For her, and for Rome, Caesar conquered king Ptolemy. Cleopatra was restored to the throne under a Roman protectorate, and Caesar added the richest kingdom in the world to Rome's domain.

Rome celebrated the victorious return of Cesar with a great triumph. Now the Senate outdid itself in servility to Caesar. It bestowed upon him for life the title Imperator. He began to reform Rome's government by cracking open that aristocratic club, the Senate, adding 300 members, mostly from the hitherto despised business and professional classes, together with representatives from conquered countries. He granted Roman citizenship to the freed sons of slaves. He gave freedom of worship to the persecuted Jews. He stopped the profiteering of tax collectors.
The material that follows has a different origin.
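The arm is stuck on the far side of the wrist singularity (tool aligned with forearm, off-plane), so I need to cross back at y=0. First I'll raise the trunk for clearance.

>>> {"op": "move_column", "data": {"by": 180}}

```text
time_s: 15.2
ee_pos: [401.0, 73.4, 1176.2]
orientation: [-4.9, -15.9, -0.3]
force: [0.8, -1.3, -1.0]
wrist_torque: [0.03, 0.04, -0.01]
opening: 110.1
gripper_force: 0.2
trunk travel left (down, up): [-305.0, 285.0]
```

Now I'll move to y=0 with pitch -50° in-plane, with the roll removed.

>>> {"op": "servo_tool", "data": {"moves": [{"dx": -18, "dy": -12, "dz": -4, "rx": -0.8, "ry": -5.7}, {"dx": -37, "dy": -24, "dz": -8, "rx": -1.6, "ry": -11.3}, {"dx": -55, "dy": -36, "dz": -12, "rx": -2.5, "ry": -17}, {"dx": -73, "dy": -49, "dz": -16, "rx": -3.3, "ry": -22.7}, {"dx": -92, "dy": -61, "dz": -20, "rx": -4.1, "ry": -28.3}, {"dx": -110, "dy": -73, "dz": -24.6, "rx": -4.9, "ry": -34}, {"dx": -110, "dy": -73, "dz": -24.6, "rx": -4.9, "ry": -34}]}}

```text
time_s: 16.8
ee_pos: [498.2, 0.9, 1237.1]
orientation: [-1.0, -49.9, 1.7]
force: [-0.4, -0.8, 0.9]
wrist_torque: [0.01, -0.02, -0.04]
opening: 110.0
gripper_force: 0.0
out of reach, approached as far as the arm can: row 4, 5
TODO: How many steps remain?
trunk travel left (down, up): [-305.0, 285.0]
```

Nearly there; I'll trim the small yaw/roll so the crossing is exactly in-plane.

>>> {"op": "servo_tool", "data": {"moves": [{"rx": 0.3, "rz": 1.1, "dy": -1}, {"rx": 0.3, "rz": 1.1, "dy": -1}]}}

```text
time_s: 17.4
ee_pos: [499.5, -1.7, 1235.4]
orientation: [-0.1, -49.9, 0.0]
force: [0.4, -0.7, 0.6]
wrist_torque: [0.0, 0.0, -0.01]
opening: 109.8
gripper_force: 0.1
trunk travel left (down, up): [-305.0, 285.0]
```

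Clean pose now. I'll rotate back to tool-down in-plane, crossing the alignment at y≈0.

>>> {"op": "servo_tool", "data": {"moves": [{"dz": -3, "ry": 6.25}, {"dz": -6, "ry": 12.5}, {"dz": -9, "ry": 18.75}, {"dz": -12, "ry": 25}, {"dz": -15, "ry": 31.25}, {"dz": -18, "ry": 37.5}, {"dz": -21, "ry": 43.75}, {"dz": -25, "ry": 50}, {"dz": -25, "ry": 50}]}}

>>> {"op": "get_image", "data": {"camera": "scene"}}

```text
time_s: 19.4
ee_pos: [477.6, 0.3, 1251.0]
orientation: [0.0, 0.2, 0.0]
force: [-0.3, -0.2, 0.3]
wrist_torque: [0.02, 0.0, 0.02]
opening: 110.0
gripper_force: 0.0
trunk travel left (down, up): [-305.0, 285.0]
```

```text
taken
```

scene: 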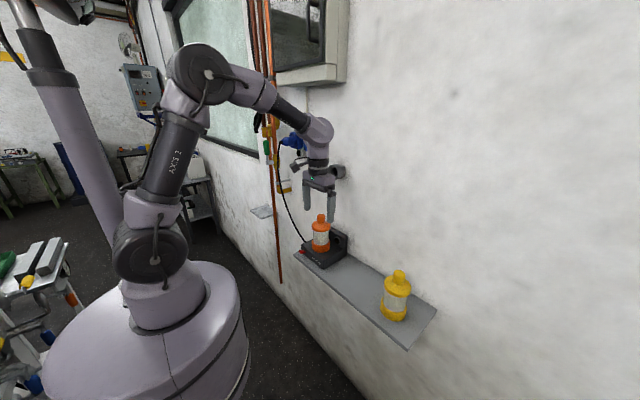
He stabilized the currency by putting it back on the gold standard.

Even the calendar called for reform. The old Roman month was a lunar one of 28 days. Calling in an Egyptian astronomer from Alexandria, Caesar by his advice reformed the calendar into a year of 365 days, with a leap year every fourth year. July is the month named for the great Julius.

But time was running out for Julius Caesar, for now drew near the 15th of March of 44 B.C. Shakespeare's great play, Julius Caesar, based upon the lives of Plutarch, has the essential facts right, but misconstrued the actions. The truth is that the conspirators, most of whom owed not only their fortunes but their very lives to Cesar, struck not in defence of the people's liberties but of the crumbling privileges of their own class. The attack took place in the presence of the entire Senate. The conspirators rained 23 blows upon their victim. Cassius stabbed his dagger into Caesar's face, and Brutus, who might have been his son, plunged a sword into his loins. Then he fell dead.

All beholders now fled though the conspirators shouted about "liberty". They roused not cheers but panic. Amid public grief wrought to high pitch by the funeral oration of Marc Antony, the bloody corpse was burned on a pyre in the Forum.

Caesar had founded the Roman empire, upon whose lasting stones grew up the Western civilization.